By Jeff Beresford-Howe | October 19, 2007

Best dream sequence since Luke and Darth on Dagobah. The entire movie, in fact, is an homage to dream sequences, Hollywood style, and as good as any movie in terms of the way it tracks the evolution of film-convention dreams and their influences on a character’s life. Like a dream, however, the movie is too insubstantial and emotionally obscure to have much of a pay off.

Gary is a former rock and roll star whose band has long broken up; he’s fallen to commercial jingle writing – “try to make it sound more like Cheers” – and he’s in a bad relationship with Dora, a pale, whiny bitch played by Gwyneth Paltrow at her most unlikeable. He begins to have dreams about “Anna,” a girl in a white tuxedo (Penelope Cruz) who at first is almost wholly undefined, but for whom he gradually develops an obsession as his dreams fill in more and more of her personality.

Gary’s best friend Paul (Simon Pegg), a serial adulterer, and Mel (Daddy DeVito), a pathetic new age charlatan, are, unfortunately for Gary, his only guides as he struggles to make sense of his intense relationship with someone he knows only when he’s asleep. They stumble about, their advice getting Gary in deeper and deeper, to the point that Gary is so committed to Anna that he misses a chance for a real relationship with either Dora or a hot, tequila-shooting model he meets through Paul.

At first, you can understand the obsession. Cruz has never looked better than she does in this movie, and she does a great job of giving some nuance to what is after all a loser’s idea of a perfect woman. As Gary develops Anna, though, she becomes more and more of a Penthouse letter.

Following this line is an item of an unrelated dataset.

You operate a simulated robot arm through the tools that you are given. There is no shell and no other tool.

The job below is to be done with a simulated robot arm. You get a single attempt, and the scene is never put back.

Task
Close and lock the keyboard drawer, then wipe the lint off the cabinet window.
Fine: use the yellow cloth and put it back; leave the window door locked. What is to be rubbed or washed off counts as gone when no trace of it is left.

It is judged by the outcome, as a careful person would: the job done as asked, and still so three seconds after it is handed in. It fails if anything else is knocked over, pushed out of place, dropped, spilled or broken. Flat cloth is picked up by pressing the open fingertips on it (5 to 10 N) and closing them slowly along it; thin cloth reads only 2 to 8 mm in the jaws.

In fact, none of the characters in “The Good Night” develop much despite great performances from the whole cast. Pegg is hysterical, Gwyneth Paltrow brilliantly un-selfconscious, and Freeman, on screen in every scene, is thoughtful and likeable. Jake Paltrow lets them all down, though: none of the characters develop much past their initial promise, and he yanks the rug out from all of them at the end. They all violate their own characters. It’s a bad trip.